Tuesday, January 18, 2011

Payroll - Revised

Now that all but two of the arbitration eligible players are under contract, let's take another look:

Under contract as of January 10:
(figures in millions of course)

Wells - 23
Lind - 5
Hill - 5
Dotel - 3.5
Encarnacion - 2.5
McDonald - 1.5
Molina - 1
Romero - 0.75
McGowan - 0.45

Total = $42.7 million

Arbitration-eligible players who've reached agreement:

Escobar - 2.9
Davis - 2.5
Morrow - 2.3
Camp - 2.25
Villianueva - 1.415
Janssen - 1.095
Listch - 0.83

Total = $13.29 million

(got to admit, I was feeling good last night about my predictions after the first wave came in, but I whiffed pretty badly on Morrow and Escobar)

Players set for arbitration, with figures offered and asked:

Bautista - 7.6 / 10.5
Frasor - 3.25 / 3.725

Totals = 10.85 / 14.225

Eight other players at near minimum salary - ~$3.3 million

I wrote Sunday, before the Rauch deal, the following:

Until and unless the Jays sign (or trade for) a significant addition, they are not going to significantly break $70 million for the opening day roster.
Total of the above if the Blue Jays win both arbitration cases = $70.14 million. No a bad estimate, to pat my own back. If they lose it's $73.515 million. Add Rauch and take away the minimum wage guy he presumably bumps off the roster and those figures are $73.416 and $76.851 million.

That might not be the final salary - there's a relatively strong possibility the Jays might yet sign Eric Chavez. But that's it for now. I should note that Adeiny Hechevarria also gets a major league salary but given there's no chance he'll be on the major league roster on opening day, I don't think that properly accounts to the opening day payroll.

Monday, January 17, 2011

Very quick

No time for lengthy exposition regarding today's Rauch signing - I'll expand on this later, but my first impression: too many bodies.

Consider the depth chart-

RH:
Rauch
Dotel
Frasor
Camp
Janssen
Vilianueva
Roencke
Richmond
Cordero*
McGowan*
Ray

LH:
Purcey
Zep
Carlson
Mills
Reyes

* = DL or injury concern.

I've bolded the most obvious candidates to break camp with the Jays. That only includes one lefty, and traditionally a team wants to take two (all the more given Dotel's splits). I'd figured Zep as the leader for the second lefty spot (assuming Litsch is in the rotation) but I don't anticipate an 8 man pen.

An injury solves the problem of course, but my first impression is that someone might get dealt towards the end of ST.
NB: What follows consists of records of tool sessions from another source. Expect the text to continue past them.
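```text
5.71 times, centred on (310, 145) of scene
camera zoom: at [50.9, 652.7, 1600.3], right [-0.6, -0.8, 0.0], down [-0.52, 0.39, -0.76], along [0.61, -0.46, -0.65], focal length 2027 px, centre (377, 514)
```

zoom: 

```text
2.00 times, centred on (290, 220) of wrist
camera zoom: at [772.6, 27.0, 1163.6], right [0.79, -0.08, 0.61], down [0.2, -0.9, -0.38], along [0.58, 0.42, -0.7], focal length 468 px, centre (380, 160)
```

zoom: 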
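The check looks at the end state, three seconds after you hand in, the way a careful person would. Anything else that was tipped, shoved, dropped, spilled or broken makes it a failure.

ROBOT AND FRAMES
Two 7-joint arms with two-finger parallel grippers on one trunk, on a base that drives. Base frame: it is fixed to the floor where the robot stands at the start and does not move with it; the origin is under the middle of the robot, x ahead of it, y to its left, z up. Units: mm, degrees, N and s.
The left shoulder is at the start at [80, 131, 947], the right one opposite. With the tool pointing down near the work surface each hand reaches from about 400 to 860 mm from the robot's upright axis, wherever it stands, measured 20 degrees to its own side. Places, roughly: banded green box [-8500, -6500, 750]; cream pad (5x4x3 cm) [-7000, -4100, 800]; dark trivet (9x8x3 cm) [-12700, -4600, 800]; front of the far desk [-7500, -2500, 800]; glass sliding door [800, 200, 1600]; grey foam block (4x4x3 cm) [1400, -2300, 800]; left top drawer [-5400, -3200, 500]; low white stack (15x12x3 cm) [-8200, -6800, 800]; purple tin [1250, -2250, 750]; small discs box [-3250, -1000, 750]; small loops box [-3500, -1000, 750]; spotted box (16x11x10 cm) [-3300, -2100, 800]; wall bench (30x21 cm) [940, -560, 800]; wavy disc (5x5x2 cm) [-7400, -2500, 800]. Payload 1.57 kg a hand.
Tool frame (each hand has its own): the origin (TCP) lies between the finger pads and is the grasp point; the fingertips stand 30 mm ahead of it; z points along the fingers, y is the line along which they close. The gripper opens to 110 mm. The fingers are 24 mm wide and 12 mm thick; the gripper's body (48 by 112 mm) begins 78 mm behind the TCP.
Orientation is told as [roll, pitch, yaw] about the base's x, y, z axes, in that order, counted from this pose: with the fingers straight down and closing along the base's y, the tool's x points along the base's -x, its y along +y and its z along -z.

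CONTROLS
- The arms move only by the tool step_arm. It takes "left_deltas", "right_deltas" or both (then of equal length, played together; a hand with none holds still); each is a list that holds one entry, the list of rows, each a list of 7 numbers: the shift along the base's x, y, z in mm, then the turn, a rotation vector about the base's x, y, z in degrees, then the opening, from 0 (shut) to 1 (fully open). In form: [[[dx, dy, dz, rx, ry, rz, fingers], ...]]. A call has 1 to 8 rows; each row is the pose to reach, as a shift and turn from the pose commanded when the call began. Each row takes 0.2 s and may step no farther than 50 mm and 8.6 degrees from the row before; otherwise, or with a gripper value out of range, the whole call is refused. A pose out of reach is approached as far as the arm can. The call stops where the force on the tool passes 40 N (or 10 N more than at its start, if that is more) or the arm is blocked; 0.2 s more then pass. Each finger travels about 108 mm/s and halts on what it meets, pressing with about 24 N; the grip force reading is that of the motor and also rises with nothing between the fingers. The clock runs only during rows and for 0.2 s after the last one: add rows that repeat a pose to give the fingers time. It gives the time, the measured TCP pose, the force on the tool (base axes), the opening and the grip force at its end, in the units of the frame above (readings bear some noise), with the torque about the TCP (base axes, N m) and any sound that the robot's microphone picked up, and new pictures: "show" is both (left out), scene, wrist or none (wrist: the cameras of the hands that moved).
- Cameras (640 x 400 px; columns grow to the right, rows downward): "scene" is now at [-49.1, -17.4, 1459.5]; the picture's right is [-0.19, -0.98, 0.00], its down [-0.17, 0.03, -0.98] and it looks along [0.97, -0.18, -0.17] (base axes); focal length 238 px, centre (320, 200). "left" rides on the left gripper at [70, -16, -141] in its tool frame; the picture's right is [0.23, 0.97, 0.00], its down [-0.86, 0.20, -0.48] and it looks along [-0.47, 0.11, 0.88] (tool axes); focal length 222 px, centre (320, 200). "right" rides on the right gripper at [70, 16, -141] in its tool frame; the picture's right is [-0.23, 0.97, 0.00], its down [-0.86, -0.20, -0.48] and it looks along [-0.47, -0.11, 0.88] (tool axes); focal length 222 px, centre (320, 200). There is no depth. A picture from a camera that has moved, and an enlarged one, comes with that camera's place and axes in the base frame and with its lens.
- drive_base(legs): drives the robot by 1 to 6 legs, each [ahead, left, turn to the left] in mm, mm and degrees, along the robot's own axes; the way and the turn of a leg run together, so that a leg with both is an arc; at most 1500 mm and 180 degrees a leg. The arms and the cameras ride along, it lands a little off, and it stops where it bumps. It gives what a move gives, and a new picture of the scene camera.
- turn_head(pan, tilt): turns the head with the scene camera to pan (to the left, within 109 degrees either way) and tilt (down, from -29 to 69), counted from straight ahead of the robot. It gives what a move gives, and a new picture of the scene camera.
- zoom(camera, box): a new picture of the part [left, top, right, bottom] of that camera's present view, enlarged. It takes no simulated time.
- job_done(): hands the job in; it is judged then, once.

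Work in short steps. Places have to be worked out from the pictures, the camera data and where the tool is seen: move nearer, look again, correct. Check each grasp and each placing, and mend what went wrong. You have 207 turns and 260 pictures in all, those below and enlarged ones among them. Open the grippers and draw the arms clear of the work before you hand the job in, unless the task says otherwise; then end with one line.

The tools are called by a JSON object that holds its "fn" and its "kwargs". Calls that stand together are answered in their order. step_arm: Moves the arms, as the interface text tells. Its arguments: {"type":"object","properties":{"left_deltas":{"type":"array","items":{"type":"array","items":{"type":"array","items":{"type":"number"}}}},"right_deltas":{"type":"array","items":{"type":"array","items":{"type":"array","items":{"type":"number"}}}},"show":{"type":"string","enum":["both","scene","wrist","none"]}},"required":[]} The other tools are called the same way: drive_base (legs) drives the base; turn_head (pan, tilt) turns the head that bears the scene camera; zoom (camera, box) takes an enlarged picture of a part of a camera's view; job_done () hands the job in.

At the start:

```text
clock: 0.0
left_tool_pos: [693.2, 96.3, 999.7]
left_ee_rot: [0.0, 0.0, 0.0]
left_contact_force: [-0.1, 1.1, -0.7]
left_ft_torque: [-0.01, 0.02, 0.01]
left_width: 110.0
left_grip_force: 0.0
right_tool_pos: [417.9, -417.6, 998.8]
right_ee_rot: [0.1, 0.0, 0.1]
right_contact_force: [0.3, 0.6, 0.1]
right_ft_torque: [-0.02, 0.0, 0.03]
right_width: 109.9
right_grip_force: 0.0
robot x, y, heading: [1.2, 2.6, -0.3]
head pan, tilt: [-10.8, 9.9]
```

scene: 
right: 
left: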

also, it looks like Roenicke steps into the Accardo role of never getting a clean shot again.

Sunday, January 16, 2011

Payroll Totals w/Arbitration Predictions

Every year I try to anticipate how the Blue Jays' payroll and a big component of that is estimating how much they will spend on arbitration-eligible players. I think I've gotten pretty good at this. Here's an excerpt from last year's version of this post in which I projected payroll showing what my predictions were for the arb guys:

Jason Frasor ($1.45) $2.4 mil
Brian Tallet (1.o15) $1.6 mil
Jeremy Accardo ($900k) $1.2 mil
Shawn Camp ($750k) $900k
Shaun Marcum ($405,200) $750k
Casey Janssen ($413, 900) $650k

Total = $7.6 million

Here's what they actually got:

Frasor - $2.65
Tallet - $2.0
Accardo - $1.08
Camp - $1.15
Marcum - $.85
Janssen - $0.7

Total = $8.43

That's a swing of about 10% over my guess and almost half the difference was from Tallet where I missed by 25% and I think that's pretty good.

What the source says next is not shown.